There is no single right way to organize and document your code; it is not our intent to dictate a particular coding style for this class. The best way to learn about writing readable code is simply to read a lot of code. Read the OS/161 code, or the source of code of some other freely available operating system. Read your partner's code, too (once you start coding together; that is, from ASST2 onwards). When you read someone else's code, note what you like and what you don't like. Pay close attention to the lines of comments which most clearly and efficiently explain what is going on. When you write code yourself, keep these observations in mind.
Here are some general tips for writing better code:
| Synchronization Primitives (40 points) |
We know: you've been itching to get to the coding. Well, you've finally arrived! You can implement these synchronization primitives in terms of any other primitive(s), but you should put some thought into choosing the right implementation.
Locks (10 points)
Implement locks for OS/161. The interface for the lock struct is defined in kern/include/synch.h. Stub code is provided in kern/threads/synch.c.
Condition Variables (10 points)
Implement condition variables with Mesa semantics for OS/161. The interface for the cv struct is also defined in synch.h and stub code is provided in synch.c.
Unit Testing (10 + 10 points)
It's important to get in the habit of writing your own tests.

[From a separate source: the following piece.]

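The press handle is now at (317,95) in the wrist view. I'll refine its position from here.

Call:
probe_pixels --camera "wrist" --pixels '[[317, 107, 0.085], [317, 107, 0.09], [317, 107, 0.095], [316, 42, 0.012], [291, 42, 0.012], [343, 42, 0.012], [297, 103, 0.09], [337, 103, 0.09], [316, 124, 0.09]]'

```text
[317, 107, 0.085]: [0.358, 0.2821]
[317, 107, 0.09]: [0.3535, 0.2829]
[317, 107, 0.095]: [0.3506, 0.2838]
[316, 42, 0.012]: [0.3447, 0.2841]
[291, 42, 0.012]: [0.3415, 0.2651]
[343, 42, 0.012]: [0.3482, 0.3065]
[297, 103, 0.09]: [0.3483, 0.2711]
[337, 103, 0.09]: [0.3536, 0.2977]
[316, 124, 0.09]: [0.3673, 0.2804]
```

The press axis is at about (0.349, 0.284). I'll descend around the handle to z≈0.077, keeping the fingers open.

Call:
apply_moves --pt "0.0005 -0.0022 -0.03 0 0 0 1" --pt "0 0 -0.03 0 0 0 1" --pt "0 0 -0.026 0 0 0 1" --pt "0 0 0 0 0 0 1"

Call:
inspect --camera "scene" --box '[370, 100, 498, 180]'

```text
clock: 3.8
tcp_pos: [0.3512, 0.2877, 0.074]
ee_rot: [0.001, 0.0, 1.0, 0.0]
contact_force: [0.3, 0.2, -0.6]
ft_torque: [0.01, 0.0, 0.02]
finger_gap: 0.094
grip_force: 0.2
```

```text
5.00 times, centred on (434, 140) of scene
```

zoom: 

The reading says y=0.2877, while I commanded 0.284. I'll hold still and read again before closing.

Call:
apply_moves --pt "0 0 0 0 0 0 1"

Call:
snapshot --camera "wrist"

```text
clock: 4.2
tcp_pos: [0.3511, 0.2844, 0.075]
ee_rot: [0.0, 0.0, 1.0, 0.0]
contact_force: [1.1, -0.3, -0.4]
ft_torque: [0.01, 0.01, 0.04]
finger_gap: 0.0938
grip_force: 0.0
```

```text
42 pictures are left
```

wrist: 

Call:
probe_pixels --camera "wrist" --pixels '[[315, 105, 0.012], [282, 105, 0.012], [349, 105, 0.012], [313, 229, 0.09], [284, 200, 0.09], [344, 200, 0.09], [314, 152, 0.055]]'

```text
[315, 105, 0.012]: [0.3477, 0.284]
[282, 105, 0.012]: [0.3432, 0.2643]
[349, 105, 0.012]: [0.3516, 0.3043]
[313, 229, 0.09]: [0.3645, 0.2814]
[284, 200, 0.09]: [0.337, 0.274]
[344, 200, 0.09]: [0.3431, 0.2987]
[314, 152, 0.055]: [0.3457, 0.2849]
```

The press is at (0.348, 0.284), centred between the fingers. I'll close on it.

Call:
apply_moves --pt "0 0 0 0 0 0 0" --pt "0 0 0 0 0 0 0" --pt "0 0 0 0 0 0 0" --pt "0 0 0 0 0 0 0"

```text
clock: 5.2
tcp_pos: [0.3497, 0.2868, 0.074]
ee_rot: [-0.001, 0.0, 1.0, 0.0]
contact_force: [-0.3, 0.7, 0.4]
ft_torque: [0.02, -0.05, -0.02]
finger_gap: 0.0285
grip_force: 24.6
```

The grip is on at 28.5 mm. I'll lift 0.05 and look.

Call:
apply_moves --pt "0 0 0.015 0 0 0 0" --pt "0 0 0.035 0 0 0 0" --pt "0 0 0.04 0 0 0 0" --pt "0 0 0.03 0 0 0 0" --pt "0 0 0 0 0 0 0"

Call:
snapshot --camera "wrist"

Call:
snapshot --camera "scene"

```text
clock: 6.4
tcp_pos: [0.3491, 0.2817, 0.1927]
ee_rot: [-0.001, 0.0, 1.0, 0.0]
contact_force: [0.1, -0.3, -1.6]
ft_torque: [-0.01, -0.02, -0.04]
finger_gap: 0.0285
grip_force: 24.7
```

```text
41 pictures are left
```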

The tests we provide, while ideally useful to you, do not necessarily ensure robust coverage and correctness of your code. After all, you know your code better than we do! It's also important to be able to communicate your testing needs (and other coding needs) to others. In this section, you will exercise all of these skills.
In order to verify the correctness of your synchronization primitives, we ask that you write some unit tests for your lock and CV implementations. Unit tests are small, modular pieces of test code intended to verify a single, atomic unit of functionality (hence the name).

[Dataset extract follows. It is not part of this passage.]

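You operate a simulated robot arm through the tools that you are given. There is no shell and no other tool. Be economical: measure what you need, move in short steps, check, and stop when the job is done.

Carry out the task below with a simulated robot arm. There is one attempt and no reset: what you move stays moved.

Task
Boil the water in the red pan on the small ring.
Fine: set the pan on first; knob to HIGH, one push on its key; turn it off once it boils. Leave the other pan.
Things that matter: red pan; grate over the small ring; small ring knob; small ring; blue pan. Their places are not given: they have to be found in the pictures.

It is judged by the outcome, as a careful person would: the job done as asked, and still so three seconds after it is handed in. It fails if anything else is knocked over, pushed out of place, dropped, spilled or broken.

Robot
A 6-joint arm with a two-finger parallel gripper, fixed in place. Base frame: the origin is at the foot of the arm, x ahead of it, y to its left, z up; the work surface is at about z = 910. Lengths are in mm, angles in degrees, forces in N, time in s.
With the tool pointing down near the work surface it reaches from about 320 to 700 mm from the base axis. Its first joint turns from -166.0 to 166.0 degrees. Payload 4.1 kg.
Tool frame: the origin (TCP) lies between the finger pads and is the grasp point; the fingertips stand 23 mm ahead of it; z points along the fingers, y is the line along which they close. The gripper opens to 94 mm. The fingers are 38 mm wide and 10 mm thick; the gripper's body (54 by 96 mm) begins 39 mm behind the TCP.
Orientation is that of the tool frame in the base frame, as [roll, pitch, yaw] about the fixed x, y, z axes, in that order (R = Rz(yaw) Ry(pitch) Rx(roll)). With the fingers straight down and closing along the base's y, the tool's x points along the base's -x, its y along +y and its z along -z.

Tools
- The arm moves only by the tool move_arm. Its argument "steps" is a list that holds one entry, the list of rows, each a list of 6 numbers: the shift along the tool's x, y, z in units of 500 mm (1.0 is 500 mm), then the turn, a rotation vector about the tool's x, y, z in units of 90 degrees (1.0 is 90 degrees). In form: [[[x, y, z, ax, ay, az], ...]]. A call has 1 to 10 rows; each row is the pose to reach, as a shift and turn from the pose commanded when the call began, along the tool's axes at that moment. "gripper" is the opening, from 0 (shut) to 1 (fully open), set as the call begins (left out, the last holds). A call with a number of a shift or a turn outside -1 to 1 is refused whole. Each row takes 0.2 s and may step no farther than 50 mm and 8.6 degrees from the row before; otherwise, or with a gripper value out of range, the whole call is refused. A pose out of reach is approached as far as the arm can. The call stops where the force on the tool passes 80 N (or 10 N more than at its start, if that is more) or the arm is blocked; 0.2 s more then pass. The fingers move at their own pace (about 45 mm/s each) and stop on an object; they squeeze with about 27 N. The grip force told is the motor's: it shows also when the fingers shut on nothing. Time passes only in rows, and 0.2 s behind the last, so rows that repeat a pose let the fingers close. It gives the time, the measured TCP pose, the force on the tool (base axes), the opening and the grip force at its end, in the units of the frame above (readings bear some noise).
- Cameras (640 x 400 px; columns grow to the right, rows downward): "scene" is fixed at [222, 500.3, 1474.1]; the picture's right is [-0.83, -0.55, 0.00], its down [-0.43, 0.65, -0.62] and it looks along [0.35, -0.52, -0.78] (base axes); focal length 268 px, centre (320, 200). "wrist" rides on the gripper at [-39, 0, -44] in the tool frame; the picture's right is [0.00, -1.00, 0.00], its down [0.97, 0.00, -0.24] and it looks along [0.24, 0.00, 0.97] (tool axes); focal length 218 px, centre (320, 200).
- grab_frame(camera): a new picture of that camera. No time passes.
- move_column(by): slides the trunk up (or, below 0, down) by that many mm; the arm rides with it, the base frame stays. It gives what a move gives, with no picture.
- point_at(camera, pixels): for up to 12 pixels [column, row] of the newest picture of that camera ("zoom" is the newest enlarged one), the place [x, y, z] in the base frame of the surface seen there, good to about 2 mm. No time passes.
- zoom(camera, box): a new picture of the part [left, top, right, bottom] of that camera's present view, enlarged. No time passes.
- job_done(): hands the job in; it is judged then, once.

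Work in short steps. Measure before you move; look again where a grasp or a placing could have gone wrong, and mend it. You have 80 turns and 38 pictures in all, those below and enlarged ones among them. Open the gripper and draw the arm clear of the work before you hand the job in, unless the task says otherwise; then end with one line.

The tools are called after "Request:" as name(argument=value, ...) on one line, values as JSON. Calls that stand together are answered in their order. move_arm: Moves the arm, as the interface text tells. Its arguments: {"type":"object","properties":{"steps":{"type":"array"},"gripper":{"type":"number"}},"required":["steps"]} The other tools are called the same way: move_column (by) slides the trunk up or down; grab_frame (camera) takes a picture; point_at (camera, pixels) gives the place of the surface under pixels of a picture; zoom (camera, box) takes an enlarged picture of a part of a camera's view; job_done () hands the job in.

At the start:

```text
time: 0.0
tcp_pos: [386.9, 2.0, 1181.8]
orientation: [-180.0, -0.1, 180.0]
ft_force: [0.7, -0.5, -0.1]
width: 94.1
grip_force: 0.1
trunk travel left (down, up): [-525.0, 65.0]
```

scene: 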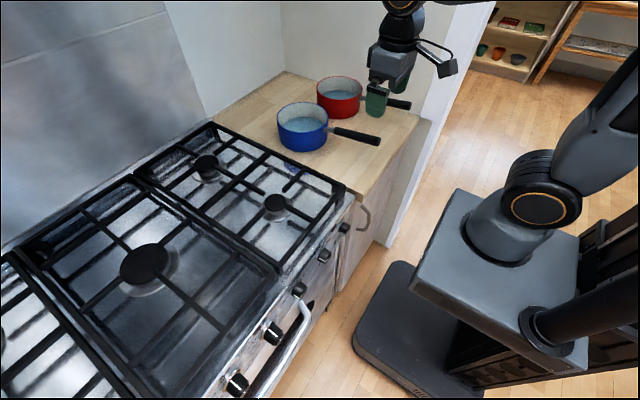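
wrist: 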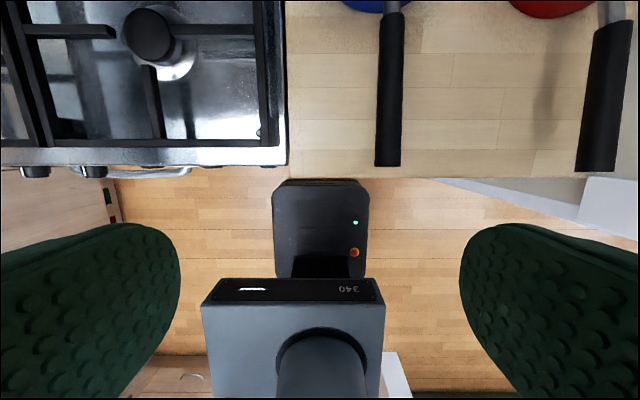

First, in asst1-answers.txt (the file you used for code reading answers), enumerate 5 correctness or incorrectness criteria for each of the primitives you just implemented (i.e., locks and condition variables). These criteria should read somewhat like "A properly implemented lock will guarantee..." or "A properly implemented CV will prevent...". For example, an appropriately scoped criterion for struct semaphore would be "A properly implemented semaphore would always have a nonnegative number of holders."
Now, implement 5 unit tests, each of which tests one of the criteria you listed in the "Correctness Criteria" exercise above. Each unit test you write should be runnable from the OS/161 menu that appears when you run the system (the options that are displayed when the user types ? into the prompt). You should have at least one unit test per primitive.

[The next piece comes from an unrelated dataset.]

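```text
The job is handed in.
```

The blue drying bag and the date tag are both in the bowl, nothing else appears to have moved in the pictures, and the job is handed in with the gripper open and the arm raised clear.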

Examples of unit tests for semaphores, along with what they test, are in kern/test/semunit.c. The example criterion above is tested in semu4.
Note: You might have noticed when tracing threads in GDB that to facilitate concurrency, thread_yield() is automatically called at intervals that vary randomly. This complicates the process of debugging your concurrent programs.
The random number generator used to vary the time between these thread_yield() calls uses the same seed as the random device in System/161. This means that you can reproduce a specific execution sequence by using a fixed seed for the random number generator. You can pass an explicit seed into random device by editing the "random" line in your sys161.conf file. For example, to set the seed to 1, you would edit the line to look like:
28 random seed=1
We recommend that while you are writing and debugging your solutions you pick a seed and use it consistently. Once you are done with initial debugging/testing, remember to set the random device back to autoseed. This should allow you to test your solutions under varying conditions and may expose scenarios that you had not anticipated, which is central to effective testing.
Additional Testing (0 points, but can be very helpful!)
Normally you would implement unit tests for everything you do. However, unit testing synchronization is tricky. So, to help you test your synch primitives in the ~*real world*~, we provided the solutions to synchronization problems from last year, which rely on your primitives.
Source code and problem statements are located in the following:
kern/synchprobs/elves.c
kern/synchprobs/airballoon.c
To run,
compile and start your kernel, and type:
sp1 to run elves
sp2 to run airballoon
Unfortunately, to check if your output is actually correct, you'll have to read and understand the problem statement in the source files, and then manually inspect the output to see if everything looks reasonable. (Hey, at least you don't have to do the problems anymore!)
| Submitting Your Assignment |
By 5:00 PM on Thursday, 2/2/2017, you should push the following to your Github Classroom repo:
See the handout How to Submit Assignments for preparing your assignment. Be sure to tag your repository to tell us that you have finished the assignment.
% git tag asst1-submit % git push origin master --tags
You do not need to print out anything for this assignment.